- Exercise set
a: Cite the selected passage exactly. Begin with "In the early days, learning" and finish with "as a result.".
b: Add the next paragraphs of the selected passage.

- Selected passage

## START

Process-Based CBT: A Step Toward Psychological Processes and Away from Medical Diagnoses

By Stefan Hofmann, PhD, and Steven Hayes, PhD, editors of Process-Based CBT

In the early days of the behavior therapy movement, the late Gordon Paul, then just a few years past his PhD, wrote one of the most quoted questions about the proper goal of a science of evidence-based interventions (1969, p. 44): “What treatment, by whom, is most effective for this individual with that specific problem, under which set of circumstances, and how does it come about?” This question opened the door to a scientific approach to therapeutic intervention that links contextually specific evidence-based procedures to evidence-based processes that solve the problems and promote the prosperity of particular people. This approach did not quite go far enough, however, because in the early days of behavior therapy there was far too much trust that learning principles and theories was an adequate basis for clinical procedures.

Indeed, that may explain why two years earlier Paul (1967) hadn’t included the phrase “and how does it come about” in the original formulation of this question, instead focusing entirely on contextually specific evidence-based procedures. Processes of change were an afterthought. A truly process-based approach gives high priority to evidence-based processes and to evidence-based procedures as they are linked to these processes. At this point in the volume, we are finally in a position to put a fine point on the foundational question the field of clinical change needs to focus on in order to make a priority choice. The central question in modern psychotherapy and intervention science now is “What core biopsychosocial processes should be targeted with this client given this goal in this situation, and how can they most efficiently and effectively be changed?”

Answering these questions is the goal of any form of process-based empirical therapy, but we argue that it is now, most especially, becoming the goal of processes-based cognitive behavioral therapy (CBT). Relieving human suffering is a challenging goal in every way. It requires powerful conceptual tools that will parse human complexity into a manageable number of issues. It requires clinical creativity that will lead to the successful targeting of key domains and dimensions of human functioning. It depends on methodological tools that permit the development of generalizable knowledge from detailed experience with myriad individuals.

In the early days, learning principles and an artful approach to functional analysis were the bulk of what was available to take this approach, and they simply were not enough. The principles and procedures were too limited, and linking principles and procedures with individuals—a task in itself—needed more bolstering from science. In the decades that followed, the behavioral movement expanded its conceptual and procedural armamentarium, becoming CBT as a result.

## END

- Source material
## START

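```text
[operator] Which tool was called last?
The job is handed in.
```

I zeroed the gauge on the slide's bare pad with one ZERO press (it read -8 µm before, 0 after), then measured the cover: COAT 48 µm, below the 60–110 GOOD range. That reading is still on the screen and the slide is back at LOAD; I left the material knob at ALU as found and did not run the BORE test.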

## END

- Expected responses
a:
In the early days, learning principles and an artful approach to functional analysis were the bulk of what was available to take this approach, and they simply were not enough. The principles and procedures were too limited, and linking principles and procedures with individuals—a task in itself—needed more bolstering from science. In the decades that followed, the behavioral movement expanded its conceptual and procedural armamentarium, becoming CBT as a result.

b:
Government agencies also wanted to see the development of evidence-based therapy (EBT), but they had their own ideas about how to do so, driven largely by ideas from the psychiatric establishment. After the third version of the American Psychiatric Association’s Diagnostic and Statistical Manual of Mental Disorders was developed in 1980, the US National Institute of Mental Health (NIMH) decided to pour resources into funding randomized trials of specific protocols targeting psychiatric syndromes. This combination had an enormous impact on the field of CBT, and on EBT more generally, bringing prestige and attention to psychotherapy developers but also inadvertently narrowing their vision.

See also: Process-Based Therapy: The Future of Psychology Is Here

These developments did a lot of good for the field. The study of protocols for syndromes captured some of the essence of Paul’s agenda, and there was an enormous increase in the amount of data available about psychotherapy and other psychosocial interventions, the impact of psychiatric medications, the development of psychopathology, and other key issues. Among other things, the concerns raised by Eysenck (1952) about whether evidence-based psychotherapy could be shown to be better than doing nothing at all were answered once and for all. CBT was a prime beneficiary of this growth of evidence, leading to its current position as the best-supported intervention approach.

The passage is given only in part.